LONDON, July 31 (Reuters) - Clearing houses must plan for an orderly rescue and even their own demise to prevent their growing importance in the financial system from becoming a source of market disruption when things go wrong, global regulators said on Tuesday.
The clearers, which stand behind trillions of dollars of derivatives contracts, have become an important part of reforms to the financial services industry after the collapse of U.S. bank Lehman Brothers and near failure of insurer AIG.
It took so long to untangle the derivatives contracts held by these two companies during the crisis that world leaders agreed in 2009 that much of the $650 trillion over-the-counter (OTC) derivatives traded among banks must pass through clearing houses from the end of this year.
The clearing houses, such as the Depository Trust & Clearing Corp (DTCC), LCH.Clearnet and Eurex Clearing, keep electronic records and are backed by a default fund used when one side of a trade goes bust. But the increase in the volume of contracts they will have to handle could make them “too big to fail” in a crisis, leaving taxpayers footing the bill to rescue them.
To try to tackle this problem regulators set out on Tuesday how the clearing houses must prepare “death plans” or “living wills” for an orderly rescue or demise.
“The vital role of the financial system’s infrastructure makes it essential that credible recovery plans and resolution regimes exist,” said Paul Tucker, deputy governor of the Bank of England and chairman of a global central bankers’ committee on payment and settlement systems (CPSS).
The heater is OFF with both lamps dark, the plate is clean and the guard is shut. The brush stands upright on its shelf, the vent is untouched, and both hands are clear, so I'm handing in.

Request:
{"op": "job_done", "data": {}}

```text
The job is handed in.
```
Written jointly with global markets supervisory body IOSCO, the proposals include tearing up unmatched derivatives contracts held by a failed clearing house whose default fund has run dry.
The contract would be valued and closed out, with any profit or loss handed back.
The proposals make it clear that regulators are looking for ways to share out losses from a bust clearing house on the private sector.
But there is already criticism from the industry.
“For a while the idea of tear-ups were considered to be a helpful way forward, you would have certainty, but the mood is changing in some quarters of the market and there is a live debate right now,” said Damian Carolan, a partner law firm at Allen & Overy.
“The disruption it would cause to be cut adrift and having to build up new positions from scratch in the OTC (over-the-counter) space is hard to imagine,” Carolan said.
He recommended an array of tools, such as voluntary recapitalisation of a clearing house’s default fund from contributions from its members, rather than pre-set actions that could be inflexible.
Clearers will have to hold far more capital in future, enough to withstand the collapse of their two biggest clients. But critics argue the largest clearing houses in the sector will always be too big to fail.
The proposals on what to include in living wills are out for public consultation until September and the feedback will be used to help supervisors check that clearers have properly prepared plans.